> [REQUEST]
Return the listing below exactly, with the pictures dropped.

> [INFORMATION PROVIDED]

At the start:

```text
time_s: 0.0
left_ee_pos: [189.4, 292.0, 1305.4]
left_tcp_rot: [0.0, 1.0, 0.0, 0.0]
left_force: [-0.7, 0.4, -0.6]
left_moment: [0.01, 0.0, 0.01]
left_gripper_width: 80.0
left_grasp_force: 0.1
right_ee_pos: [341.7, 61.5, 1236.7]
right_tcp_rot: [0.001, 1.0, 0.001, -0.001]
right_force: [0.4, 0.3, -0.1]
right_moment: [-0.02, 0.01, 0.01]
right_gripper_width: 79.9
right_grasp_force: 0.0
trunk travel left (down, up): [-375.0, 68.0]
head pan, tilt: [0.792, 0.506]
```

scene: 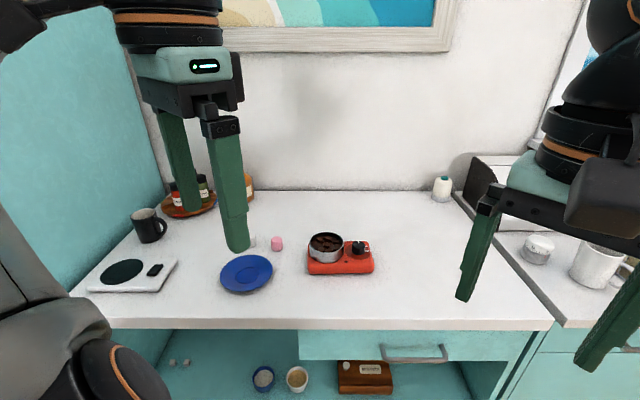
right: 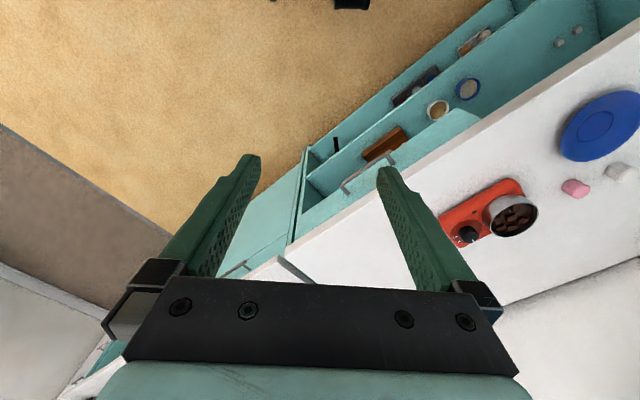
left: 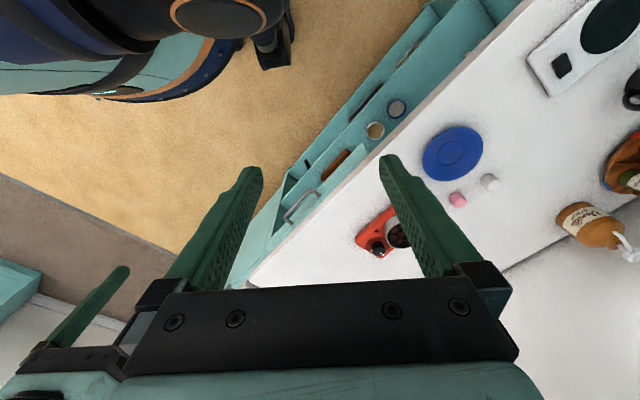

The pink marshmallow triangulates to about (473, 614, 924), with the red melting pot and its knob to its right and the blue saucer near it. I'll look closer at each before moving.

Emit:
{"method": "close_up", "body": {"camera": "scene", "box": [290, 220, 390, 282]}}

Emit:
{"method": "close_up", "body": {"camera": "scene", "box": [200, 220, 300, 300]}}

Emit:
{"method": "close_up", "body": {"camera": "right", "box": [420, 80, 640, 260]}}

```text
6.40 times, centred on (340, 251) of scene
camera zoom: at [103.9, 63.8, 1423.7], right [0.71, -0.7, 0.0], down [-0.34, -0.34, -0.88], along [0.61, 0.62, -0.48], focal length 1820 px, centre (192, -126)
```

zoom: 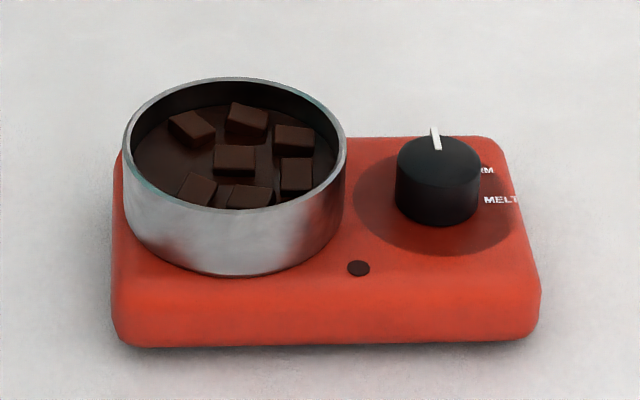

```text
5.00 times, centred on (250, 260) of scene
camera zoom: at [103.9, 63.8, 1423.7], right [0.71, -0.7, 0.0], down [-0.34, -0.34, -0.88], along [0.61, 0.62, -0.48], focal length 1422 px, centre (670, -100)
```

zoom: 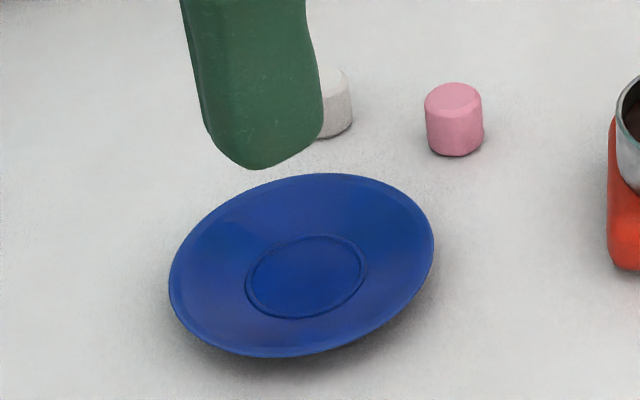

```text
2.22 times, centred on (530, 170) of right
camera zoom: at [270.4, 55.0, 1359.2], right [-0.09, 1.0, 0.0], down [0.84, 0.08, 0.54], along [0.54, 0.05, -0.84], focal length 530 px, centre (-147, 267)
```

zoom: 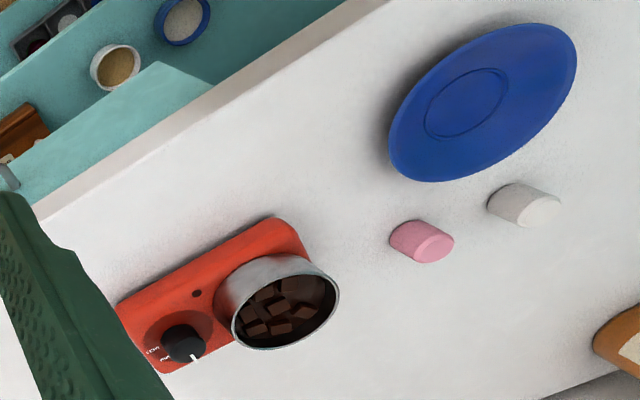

> [RESULT BELOW]
At the start:

```text
time_s: 0.0
left_ee_pos: [189.4, 292.0, 1305.4]
left_tcp_rot: [0.0, 1.0, 0.0, 0.0]
left_force: [-0.7, 0.4, -0.6]
left_moment: [0.01, 0.0, 0.01]
left_gripper_width: 80.0
left_grasp_force: 0.1
right_ee_pos: [341.7, 61.5, 1236.7]
right_tcp_rot: [0.001, 1.0, 0.001, -0.001]
right_force: [0.4, 0.3, -0.1]
right_moment: [-0.02, 0.01, 0.01]
right_gripper_width: 79.9
right_grasp_force: 0.0
trunk travel left (down, up): [-375.0, 68.0]
head pan, tilt: [0.792, 0.506]
```

scene: 
right: 
left: 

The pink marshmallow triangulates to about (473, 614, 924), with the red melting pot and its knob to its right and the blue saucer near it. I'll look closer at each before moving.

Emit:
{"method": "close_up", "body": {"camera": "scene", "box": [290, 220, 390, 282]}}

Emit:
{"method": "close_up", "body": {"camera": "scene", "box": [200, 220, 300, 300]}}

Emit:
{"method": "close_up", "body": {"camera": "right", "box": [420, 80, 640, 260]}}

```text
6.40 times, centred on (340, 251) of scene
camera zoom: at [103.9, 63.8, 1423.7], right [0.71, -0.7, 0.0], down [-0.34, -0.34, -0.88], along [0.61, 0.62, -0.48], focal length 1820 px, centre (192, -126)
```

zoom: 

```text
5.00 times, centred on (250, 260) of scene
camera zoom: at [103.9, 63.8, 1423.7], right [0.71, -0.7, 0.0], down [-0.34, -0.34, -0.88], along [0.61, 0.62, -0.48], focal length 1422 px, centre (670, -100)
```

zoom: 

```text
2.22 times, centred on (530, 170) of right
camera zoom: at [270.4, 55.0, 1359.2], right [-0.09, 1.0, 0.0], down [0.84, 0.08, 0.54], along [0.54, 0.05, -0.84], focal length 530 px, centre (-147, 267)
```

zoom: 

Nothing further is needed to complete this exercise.